The third ranked risk is that of natural disasters, perhaps brought top-of-mind with high-profile natural disasters, such as those in 2011 (e.g. the Japanese tsunami and Thailand flooding.)
Supply chain professionals are least concerned about terrorism, piracy, and customs delays. Firms have gotten a lot savvier about dealing with customs issues. They are taking full advantage of every program that speeds customs processing, such as C-TPAT in the United States.
Risk Mitigation Strategies
The number-one strategy used to mitigate supply chain risk is to choose financially strong, competent, world-class suppliers. This is easier said than done. Firms tell us that it takes approximately two years to develop and fully certify a global supplier.

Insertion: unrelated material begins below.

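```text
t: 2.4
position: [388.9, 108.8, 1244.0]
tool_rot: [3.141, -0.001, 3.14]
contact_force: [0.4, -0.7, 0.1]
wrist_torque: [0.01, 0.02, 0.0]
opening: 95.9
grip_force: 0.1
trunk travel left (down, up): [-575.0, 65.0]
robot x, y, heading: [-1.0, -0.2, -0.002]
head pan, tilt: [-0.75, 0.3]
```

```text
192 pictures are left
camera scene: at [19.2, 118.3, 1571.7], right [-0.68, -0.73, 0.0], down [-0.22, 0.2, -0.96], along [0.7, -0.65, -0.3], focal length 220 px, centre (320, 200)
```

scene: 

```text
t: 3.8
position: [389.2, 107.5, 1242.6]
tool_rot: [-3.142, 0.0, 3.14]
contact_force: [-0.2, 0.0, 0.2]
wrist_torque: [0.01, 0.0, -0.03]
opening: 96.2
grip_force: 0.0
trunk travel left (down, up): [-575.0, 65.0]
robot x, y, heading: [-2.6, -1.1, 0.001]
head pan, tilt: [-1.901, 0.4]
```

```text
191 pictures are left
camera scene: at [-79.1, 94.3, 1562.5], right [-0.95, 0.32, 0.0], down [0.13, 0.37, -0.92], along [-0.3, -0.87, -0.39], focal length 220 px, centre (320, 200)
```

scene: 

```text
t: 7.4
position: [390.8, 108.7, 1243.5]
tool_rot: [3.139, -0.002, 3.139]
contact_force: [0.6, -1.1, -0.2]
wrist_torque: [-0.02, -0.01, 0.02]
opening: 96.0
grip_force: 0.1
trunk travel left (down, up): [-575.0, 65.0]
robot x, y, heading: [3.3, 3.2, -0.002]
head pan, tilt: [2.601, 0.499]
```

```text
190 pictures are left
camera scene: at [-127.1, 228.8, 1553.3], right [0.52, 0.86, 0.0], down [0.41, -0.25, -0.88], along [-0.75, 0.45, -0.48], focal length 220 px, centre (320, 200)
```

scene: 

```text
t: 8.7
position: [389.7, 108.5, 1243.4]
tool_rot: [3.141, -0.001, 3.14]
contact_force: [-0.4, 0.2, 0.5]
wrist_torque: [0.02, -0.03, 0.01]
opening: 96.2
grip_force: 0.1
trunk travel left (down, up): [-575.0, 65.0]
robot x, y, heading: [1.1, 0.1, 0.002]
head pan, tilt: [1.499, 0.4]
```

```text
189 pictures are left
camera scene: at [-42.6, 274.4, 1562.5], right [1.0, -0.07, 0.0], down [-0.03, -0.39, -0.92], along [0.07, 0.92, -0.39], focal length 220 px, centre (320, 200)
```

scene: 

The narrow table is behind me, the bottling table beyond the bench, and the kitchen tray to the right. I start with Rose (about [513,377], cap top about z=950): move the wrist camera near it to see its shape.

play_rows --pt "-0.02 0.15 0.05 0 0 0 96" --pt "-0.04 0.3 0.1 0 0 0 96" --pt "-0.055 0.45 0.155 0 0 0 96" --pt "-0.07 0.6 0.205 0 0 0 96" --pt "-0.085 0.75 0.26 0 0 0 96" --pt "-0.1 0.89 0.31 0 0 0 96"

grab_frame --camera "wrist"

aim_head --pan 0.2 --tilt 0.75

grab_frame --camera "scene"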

Following that is a focus on compressing global shipping time and cycle time variation. Leading firms apply Lean principles and Six Sigma techniques to this effort. They value stream map the end-to-end global shipping process and look for ways to reduce or eliminate waste and delays at every step.
The third-ranked strategy used to mitigate supply chain risk involves the use of visibility tools to closely track global shipments and take action when necessary. Leading firms use supply chain event management technology to send alerts to key personnel when action needs to be taken by someone, somewhere in the global supply chain, to correct delays.
Supply chain risk cries out for a process to manage it. Your supply chain strategy team should set aside time to evaluate the risks facing your supply chain. Once you and your team identify the risks facing your supply chain, you must next prioritize the risks. Regardless of a company’s size and geographical scope, there is no shortage of methodologies to help prioritize risks. In the final step of a risk management process, mitigation plans need to be developed for the top risks. The line organization should be deeply involved in and own this part of the process.
In summary, it should be clear: supply chain professionals cannot afford to delay fortifying their supply chains against disaster; they must take advantage of the information and tools available now to ensure continuity and resilience for the long-term.